Hadeland was mentioned by several people. Fertile, sloping landscapes with quaint small roads and experiences,” writes one of them. Hadeland Folk Museum and the medieval churches and pilgrimage route are highlights. There are also bathing beaches and places to hire canoes and paddle for days. Another commenter is more specific, and believes that Granavolden is a gem because of the Søsterkirkene (i.e. Sisters Churches), Glasslåven Arts Centre, St. Petri Church and the Granavolden Guest Inn.
Femundsmarka National Park offers visitors vast untouched wilderness areas and is not as crowded as other hiking areas. Its many rivers and lakes are ideal for fishing and canoeing, which are quite popular there.
Helvete Nature Park has some fantastic potholes, according to the man who recommended this particular area. A number of them are over 50 metres deep and 20 metres wide, which means they are Northern Europe’s largest. If you want to study them up close, you can even walk down into them.

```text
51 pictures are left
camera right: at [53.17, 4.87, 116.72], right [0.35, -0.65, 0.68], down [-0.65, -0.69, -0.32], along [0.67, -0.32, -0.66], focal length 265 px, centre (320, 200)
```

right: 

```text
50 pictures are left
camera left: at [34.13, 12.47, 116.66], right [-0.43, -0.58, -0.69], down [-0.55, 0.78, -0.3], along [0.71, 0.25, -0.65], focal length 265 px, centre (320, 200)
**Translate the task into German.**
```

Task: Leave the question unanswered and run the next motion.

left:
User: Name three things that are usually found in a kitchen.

The “hollows” were formed toward the end of the last Ice Age, 10,000 years ago, when water and rocks from the melting ice rotated against the mountain.
Lista was also recommended several times. It is sometimes called Norway’s version of Denmark’s “Skagen” (i.e. The Scaw) not least because of the terrain and special lighting conditions. The beaches are long and chalky white, and several of the cultural heritage monuments have an American history. You can enjoy nice views of the peninsula and ocean if you walk up the 134 steps to the top of the lighthouse. Conditions at Lista are ideal for surfing, windsurfing and kite surfing.